Professor’s global achievements earn honour

Heidi Kraak

From her professional beginnings at a small practice in the Moe area, Professor Sarah Elizabeth Strasser has travelled the globe working to strengthen the presence of doctors in rural areas.

It is for this work that she was appointed as a Member of the Order of Australia in the Australia Day honours list.

Despite her current role as Head of Rural Clinic School at the University of Queensland, Professor Strasser still calls the Latrobe Valley home and uses a house nestled in the Tanjil Valley bushland as her base.

A large part of Professor Strasser’s work has involved the training of young up-and-coming doctors.
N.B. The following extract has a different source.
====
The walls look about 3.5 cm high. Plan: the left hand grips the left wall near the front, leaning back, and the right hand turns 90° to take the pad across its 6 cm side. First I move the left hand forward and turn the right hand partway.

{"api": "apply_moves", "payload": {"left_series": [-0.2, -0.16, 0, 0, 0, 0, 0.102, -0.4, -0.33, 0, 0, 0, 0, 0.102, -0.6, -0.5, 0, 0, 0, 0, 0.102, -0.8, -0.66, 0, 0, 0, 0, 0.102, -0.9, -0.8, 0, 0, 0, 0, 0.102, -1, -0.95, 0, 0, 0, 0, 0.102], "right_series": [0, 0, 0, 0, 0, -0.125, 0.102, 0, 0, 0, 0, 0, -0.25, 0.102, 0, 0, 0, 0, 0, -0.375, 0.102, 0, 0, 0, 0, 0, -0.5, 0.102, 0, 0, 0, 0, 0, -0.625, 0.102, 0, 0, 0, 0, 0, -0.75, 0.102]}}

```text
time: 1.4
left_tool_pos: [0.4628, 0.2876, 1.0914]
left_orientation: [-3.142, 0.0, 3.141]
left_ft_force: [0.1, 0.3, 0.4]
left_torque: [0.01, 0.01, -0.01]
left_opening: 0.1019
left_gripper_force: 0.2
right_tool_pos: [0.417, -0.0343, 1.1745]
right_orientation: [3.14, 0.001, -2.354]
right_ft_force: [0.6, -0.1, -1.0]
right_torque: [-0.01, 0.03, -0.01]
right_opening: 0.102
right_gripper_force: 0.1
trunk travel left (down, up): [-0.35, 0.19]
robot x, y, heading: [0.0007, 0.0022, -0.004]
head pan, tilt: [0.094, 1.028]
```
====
While working at the Latrobe Valley practice for 17 years with her husband, she was heavily involved in instructing trainee GPs and medical students.

She was appointed Royal Australian College of General Practitioners Gippsland coordinator and later national director of training, before moving to Canada when her husband was appointed dean and chief executive at a university where they developed a medical curriculum “from scratch” – a significant achievement as most universities would have purchased a pre-made curriculum.

“We started from scratch with a focus on community engagement … it was patient-centred and it cover the distance across northern Ontario which is a huge, very remote area, with amazing success,” she said.

Professor Strasser spent time in the Northern Territory at Flinders University working to establish a community-based medical program which allowed local students to stay in the area and study.

“We’ve had hard evidence for a long time that people who train in an area tend to stay there,” she said.

“The more time students spend in rural areas, the more likely they are to stay.”

Professor Strasser was also instrumental in setting up a pilot program that provided training to doctors in rural towns that only had one doctor.

She also spent time volunteering in the South American nation of Guyana helping a university register its medicine course – she regularly travels back to Guyana on a volunteer basis to assist.

With both parents and a grandparent having worked as doctors in rural England, Professor Strasser said she had always been “dead-set on course” for working in rural settings.

“I was one of those students who would have gone rurally anyway – I love it here,” she said.